FILE - Members of South Korean K-pop band BTS, V, SUGA, JIN, Jung Kook, RM, Jimin, and j-hope from left to right, pose for photographers ahead of a news conference to introduce their new single "Butter" in Seoul, South Korea, May 21, 2021. The speculation over an untitled book can end, and it is BTS fans, not followers of Taylor Swift, who can rejoice. Flatiron Books announced Thursday, May 11, 2023, the book 4C Untitled Flatiron Nonfiction Summer 2023 was in fact about the mega-popular South Korean boy band, not Swift. (AP Photo/Lee Jin-man, File) (Lee Jin-Man, Copyright 2021 The Associated Press. All rights reserved)

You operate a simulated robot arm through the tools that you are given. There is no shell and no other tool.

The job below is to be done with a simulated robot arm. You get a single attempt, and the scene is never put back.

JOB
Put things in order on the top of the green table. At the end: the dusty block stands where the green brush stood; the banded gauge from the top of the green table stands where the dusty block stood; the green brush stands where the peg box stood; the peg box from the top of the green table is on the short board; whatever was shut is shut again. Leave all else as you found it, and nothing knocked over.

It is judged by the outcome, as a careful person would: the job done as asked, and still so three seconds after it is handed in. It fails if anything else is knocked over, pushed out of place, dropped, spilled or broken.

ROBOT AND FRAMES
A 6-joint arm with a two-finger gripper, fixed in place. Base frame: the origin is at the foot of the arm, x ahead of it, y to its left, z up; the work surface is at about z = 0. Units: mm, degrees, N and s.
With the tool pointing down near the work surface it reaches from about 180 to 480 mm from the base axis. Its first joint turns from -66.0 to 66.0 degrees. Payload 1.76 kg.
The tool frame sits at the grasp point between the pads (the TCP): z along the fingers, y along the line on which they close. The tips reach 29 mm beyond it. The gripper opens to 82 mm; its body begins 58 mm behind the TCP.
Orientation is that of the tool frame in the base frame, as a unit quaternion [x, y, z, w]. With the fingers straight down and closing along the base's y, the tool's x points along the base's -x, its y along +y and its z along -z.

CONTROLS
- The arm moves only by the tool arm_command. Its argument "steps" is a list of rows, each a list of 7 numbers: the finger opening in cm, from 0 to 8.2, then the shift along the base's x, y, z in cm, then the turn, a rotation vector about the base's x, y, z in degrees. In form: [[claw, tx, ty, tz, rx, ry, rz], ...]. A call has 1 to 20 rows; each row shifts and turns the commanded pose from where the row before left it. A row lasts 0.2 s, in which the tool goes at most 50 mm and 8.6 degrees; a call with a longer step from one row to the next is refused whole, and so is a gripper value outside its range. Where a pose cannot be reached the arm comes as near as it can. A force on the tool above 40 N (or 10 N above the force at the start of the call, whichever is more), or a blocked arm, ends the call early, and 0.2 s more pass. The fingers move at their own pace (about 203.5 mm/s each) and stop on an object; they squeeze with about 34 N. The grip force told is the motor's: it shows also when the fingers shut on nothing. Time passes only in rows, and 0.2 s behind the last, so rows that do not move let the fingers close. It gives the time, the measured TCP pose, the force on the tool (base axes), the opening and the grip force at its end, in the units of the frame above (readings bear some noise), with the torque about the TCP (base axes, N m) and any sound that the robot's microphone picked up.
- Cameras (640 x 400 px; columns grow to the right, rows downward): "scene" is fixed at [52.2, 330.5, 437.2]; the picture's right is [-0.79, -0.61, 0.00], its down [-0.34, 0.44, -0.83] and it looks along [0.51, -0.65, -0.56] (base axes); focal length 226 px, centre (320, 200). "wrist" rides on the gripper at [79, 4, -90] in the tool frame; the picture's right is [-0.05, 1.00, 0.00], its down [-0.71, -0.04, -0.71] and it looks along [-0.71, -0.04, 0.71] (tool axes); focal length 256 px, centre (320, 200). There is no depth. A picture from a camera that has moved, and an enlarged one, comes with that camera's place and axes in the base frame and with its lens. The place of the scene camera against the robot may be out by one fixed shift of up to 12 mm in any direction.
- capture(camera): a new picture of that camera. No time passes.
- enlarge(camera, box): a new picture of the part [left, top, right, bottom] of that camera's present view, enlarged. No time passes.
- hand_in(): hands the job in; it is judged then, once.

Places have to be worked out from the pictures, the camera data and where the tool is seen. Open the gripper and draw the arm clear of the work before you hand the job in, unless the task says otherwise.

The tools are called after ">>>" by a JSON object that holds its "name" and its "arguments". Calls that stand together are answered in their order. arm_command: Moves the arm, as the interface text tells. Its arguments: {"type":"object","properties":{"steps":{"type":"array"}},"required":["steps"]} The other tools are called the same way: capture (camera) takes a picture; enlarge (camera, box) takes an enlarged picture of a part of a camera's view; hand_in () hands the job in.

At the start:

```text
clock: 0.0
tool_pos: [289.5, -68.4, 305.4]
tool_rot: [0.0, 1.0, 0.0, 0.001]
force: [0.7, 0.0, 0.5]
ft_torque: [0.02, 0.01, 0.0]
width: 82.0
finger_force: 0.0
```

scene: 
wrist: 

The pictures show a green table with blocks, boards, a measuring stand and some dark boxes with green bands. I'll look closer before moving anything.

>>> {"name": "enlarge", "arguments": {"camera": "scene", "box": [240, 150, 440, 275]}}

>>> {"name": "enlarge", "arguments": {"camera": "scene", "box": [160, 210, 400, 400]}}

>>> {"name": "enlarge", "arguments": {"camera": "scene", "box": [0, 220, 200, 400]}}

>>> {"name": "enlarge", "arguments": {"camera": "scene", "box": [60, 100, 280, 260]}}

NEW YORK – The guessing game began a few days ago, when an anonymous, untitled book scheduled for July 9 —— “4C Untitled Flatiron Nonfiction Summer 2023” — had Taylor Swift fans so convinced she had written a memoir that they made it a bestseller.

By Thursday, the Swift rumors had been refuted and the mystery resolved: Flatiron Books announced the upcoming release of a book by another musical powerhouse, BTS.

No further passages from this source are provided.